Gastbeitrag von Prof. Hendrik Speck, Teil 2, “Social Networks müssen Verantwortung tragen”
Gestern äußerte sich Professor Hendrik Speck, Dozent der Fachhochschule Kaiserslautern, zu der riesigen Datenmenge, die im Netz zur Verfügung steht und beleuchtete die Vor- und Nachteile dieser Flut. Im zweiten und letzten Teil geht es auch darum, dass ein strategischer Wechsel in der Datensicherung unabdingbar ist – zudem fordert er einen Code of Ethics.

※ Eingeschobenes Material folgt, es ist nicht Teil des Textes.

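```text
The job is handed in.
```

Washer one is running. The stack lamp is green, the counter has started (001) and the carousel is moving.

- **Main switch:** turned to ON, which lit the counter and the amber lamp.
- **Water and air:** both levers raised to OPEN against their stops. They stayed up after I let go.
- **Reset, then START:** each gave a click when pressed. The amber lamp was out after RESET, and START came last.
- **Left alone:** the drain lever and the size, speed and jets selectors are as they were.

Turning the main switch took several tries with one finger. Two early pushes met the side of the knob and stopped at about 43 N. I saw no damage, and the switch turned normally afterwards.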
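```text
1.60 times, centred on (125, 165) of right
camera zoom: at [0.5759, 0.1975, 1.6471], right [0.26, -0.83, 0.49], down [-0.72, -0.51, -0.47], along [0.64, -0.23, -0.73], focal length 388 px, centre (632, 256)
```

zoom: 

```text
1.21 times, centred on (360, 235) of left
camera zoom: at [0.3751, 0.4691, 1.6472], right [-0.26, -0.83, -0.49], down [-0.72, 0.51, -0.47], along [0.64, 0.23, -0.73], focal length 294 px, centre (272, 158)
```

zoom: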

Wem gehört mein Adressbuch?
Plattformen sind sich bewusst, dass sich sämtliche Werte ihre Plattformen direkt auf die Nutzer zurückführen lassen – sie versuchen deshalb alles technisch Mögliche, sozial Tolerierte und gesetzlich Erlaubte, um die Verweildauer der Nutzer zu erhöhen und sie vom Abwandern abzuhalten. Dabei erschaffen sie mit ihren Allgemeinen Geschäftsbedingungen Barrieren für den Nutzer, um diesem die Kontrolle der eigenen Adressbücher und sozialen Kontakte zu verweigern. Obwohl davon auszugehen ist, dass derartige Konstrukte in letzter Instanz keinen Bestand haben werden, sind zumindest momentan die Nutzer in ihrer Rolle als Eigentümer ihrer sozialen Kontakte benachteiligt. Die Frage der Datenportabilität, das Recht der Nutzer zum Verwalten, Löschen und Mitnehmen ihrer Daten wird aufgrund der Grabenmentalität der sozialen Netzwerke erst durch regulativen Druck entschieden werden können. Für den Nutzer geht es dabei nicht nur um die Wahrnehmung der gleichen Rechte wie beim klassischen Adressbuch, es geht auch nicht nur um den unkomplizierten Wechsel von einer Plattform zur anderen, sondern um grundsätzliche Fragen des Verständnisses der Privatsphäre: Die Plattform Popularität ist großen Schwankungen unterworfen und können durch einen eventuellen Verkauf oder eine weitere Übernahme die zur Profilierung ganzer Nationen notwendigen Datenmengen sehr schnell einer ausländischen Macht zum Opfer fallen, Datenschutz mit nationalstaatlich orientierten Wertevorstellungen erweist sich dann schnell als Makulatur.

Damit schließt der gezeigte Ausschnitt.